Aos poucos nos rendemos à constatação de que a falta de água
aumenta e que, no futuro, faltará mais. O inchaço das
metrópoles, a cultura de desperdício e a crise de
governabilidade estão convertendo estiagens naturais em
traumas. A cada ano os racionamentos atingem mais gente em
São Paulo, Rio, Recife, Maceió e Curitiba. Por isso vem aí,
inevitavelmente, a cobrança para valer da água, no "day
after" da privatização das companhias de abastecimento. O
recurso farto e barato que gastávamos alegremente será
individualizado e tarifado como nunca: por hidroelétricas,
por plantação, por indústria, por casa e por apartamento.
Vai ser como a adoção sob multa do cinto de segurança: todos
vamos nos enquadrar diante de um tarifaço.
Estamos vivendo uma mudança de cultura em relação ao uso da
água.

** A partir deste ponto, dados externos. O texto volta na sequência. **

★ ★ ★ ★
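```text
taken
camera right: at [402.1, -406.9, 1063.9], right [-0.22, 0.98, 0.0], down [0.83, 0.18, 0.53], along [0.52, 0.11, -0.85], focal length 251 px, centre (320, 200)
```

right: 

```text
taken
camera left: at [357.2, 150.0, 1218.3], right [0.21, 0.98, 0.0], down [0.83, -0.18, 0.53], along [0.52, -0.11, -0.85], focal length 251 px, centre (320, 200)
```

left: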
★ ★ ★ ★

Só que surrealista. Afinal o Brasil tem 16% de água
potável do planeta, o maior rio e maior aqüífero (o Guarani)
do mundo. No Nordeste chove duas vezes mais do que em
Israel. Chove a cântaros. Todos os especialistas sabem que
não há falta d’água no Brasil. Falta outra coisa.
Em São Paulo, por exemplo, caem cerca de 1500 milímetros por
não, dez vezes o que chove na Califórnia. A Sabesp, a maior
rede distribuidora de água do mundo, recolhe água de um
conjunto de reservatórios, dos quais os principais são
Cantareira, Alto Tietê, Guarapiranga e Cotia, para atender
17 milhões de pessoas em 39 municípios da região
metropolitana. Joga na rede, todo dia, 320 litros de água
por pessoa, bem mais do que os 274 litros do mínimo
estipulado pela ONU. Entretanto o racionamento se agrava.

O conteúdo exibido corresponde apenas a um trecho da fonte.